**What needs to be done:**
Copy exactly the lines of the material below that run from the one containing "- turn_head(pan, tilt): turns" through the one containing "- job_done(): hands". Copy no other lines.
#### Records for this exercise
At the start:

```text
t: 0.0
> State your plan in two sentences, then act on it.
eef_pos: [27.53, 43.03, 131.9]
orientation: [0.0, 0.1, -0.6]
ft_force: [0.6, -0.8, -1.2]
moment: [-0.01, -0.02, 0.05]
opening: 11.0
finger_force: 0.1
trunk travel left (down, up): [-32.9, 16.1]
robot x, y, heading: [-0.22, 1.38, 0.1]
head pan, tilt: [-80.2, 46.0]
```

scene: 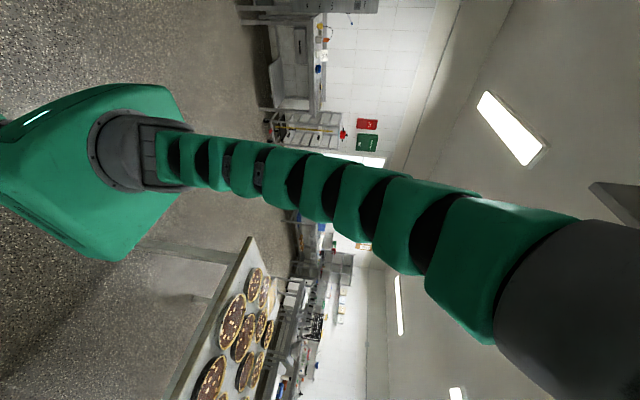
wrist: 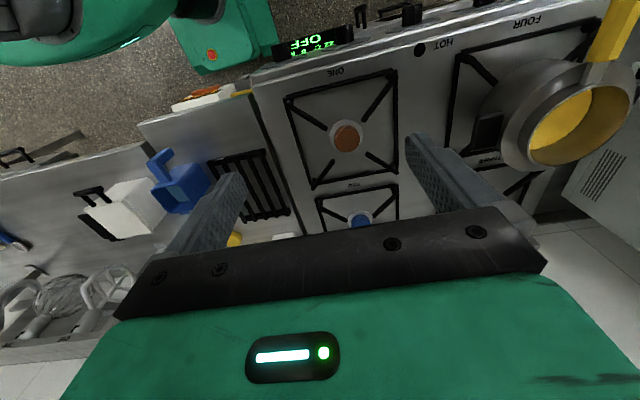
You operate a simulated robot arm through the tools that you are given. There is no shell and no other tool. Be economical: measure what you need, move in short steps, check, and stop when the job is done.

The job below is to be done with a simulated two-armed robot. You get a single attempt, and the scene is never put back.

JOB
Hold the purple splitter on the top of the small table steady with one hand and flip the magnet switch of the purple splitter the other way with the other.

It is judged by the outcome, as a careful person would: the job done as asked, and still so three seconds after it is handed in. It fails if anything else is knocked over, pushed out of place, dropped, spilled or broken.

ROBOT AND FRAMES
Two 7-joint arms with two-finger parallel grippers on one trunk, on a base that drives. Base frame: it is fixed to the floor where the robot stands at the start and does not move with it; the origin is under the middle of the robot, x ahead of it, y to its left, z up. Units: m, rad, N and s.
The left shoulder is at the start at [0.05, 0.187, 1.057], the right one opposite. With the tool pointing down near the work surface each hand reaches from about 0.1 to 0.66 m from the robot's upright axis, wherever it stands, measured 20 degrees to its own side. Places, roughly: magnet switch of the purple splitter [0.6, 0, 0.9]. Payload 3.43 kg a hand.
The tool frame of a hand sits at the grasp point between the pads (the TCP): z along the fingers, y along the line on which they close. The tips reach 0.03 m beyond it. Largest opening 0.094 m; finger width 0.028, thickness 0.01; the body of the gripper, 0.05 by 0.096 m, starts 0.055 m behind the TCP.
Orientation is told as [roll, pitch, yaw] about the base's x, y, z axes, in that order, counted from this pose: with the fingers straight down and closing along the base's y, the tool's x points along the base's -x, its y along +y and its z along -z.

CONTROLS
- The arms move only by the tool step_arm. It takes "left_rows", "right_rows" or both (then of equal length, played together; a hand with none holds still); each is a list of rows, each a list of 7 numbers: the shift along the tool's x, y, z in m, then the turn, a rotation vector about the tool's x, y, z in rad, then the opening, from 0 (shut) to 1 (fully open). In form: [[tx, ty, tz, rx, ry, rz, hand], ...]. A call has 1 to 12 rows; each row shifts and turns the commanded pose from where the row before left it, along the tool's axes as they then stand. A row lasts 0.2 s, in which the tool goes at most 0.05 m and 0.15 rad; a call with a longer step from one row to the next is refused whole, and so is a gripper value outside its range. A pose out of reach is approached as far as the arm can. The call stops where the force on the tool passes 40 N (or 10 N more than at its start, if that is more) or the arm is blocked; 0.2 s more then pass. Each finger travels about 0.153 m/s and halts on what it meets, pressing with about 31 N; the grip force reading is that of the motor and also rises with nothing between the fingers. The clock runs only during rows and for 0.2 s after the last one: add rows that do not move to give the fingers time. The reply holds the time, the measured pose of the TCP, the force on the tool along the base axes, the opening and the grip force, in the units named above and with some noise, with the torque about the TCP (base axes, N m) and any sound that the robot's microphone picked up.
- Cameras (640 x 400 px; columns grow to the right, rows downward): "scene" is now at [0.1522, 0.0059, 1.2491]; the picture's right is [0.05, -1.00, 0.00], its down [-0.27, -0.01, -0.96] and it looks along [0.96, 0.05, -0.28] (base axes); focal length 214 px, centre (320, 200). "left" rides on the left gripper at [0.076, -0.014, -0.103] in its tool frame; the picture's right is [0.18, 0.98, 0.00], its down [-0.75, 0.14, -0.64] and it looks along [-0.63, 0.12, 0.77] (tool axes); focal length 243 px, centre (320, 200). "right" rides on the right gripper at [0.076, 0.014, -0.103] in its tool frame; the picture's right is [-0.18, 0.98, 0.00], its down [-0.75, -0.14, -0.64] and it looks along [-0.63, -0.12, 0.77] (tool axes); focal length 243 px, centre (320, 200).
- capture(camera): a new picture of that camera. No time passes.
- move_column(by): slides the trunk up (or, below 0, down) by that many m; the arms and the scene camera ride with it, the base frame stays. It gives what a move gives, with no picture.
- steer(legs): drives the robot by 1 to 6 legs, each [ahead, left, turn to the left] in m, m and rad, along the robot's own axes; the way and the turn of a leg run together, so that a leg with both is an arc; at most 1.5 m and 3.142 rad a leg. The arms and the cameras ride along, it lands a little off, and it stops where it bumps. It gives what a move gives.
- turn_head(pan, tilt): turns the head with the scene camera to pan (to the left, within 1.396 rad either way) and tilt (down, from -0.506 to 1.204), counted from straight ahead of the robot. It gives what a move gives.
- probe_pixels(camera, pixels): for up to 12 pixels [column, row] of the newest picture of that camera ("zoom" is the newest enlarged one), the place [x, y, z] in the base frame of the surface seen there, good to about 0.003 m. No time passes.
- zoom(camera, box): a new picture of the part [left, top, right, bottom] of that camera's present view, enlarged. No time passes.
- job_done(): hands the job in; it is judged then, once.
########
#### Records for this exercise
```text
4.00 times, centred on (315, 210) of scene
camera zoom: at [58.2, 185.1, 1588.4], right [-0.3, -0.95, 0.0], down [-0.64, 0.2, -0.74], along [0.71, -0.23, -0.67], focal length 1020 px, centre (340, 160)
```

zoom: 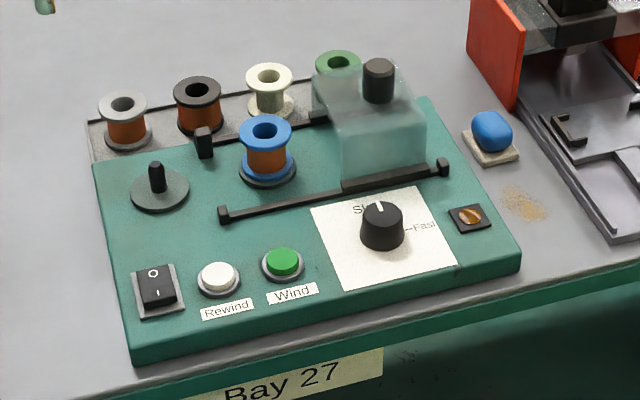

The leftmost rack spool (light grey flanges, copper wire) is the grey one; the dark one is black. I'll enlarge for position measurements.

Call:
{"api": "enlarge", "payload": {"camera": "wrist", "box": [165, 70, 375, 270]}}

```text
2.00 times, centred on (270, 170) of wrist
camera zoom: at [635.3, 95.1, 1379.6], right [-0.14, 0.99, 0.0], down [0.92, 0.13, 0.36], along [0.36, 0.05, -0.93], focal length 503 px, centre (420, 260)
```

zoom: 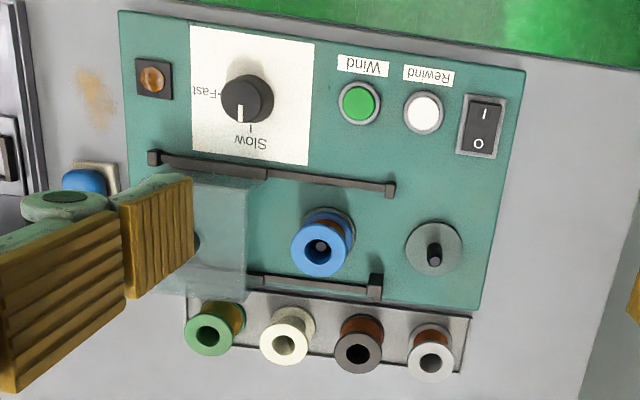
########
**Written reply:**
- turn_head(pan, tilt): turns the head with the scene camera to pan (to the left, within 1.396 rad either way) and tilt (down, from -0.506 to 1.204), counted from straight ahead of the robot. It gives what a move gives.
- probe_pixels(camera, pixels): for up to 12 pixels [column, row] of the newest picture of that camera ("zoom" is the newest enlarged one), the place [x, y, z] in the base frame of the surface seen there, good to about 0.003 m. No time passes.
- zoom(camera, box): a new picture of the part [left, top, right, bottom] of that camera's present view, enlarged. No time passes.
- job_done(): hands the job in; it is judged then, once.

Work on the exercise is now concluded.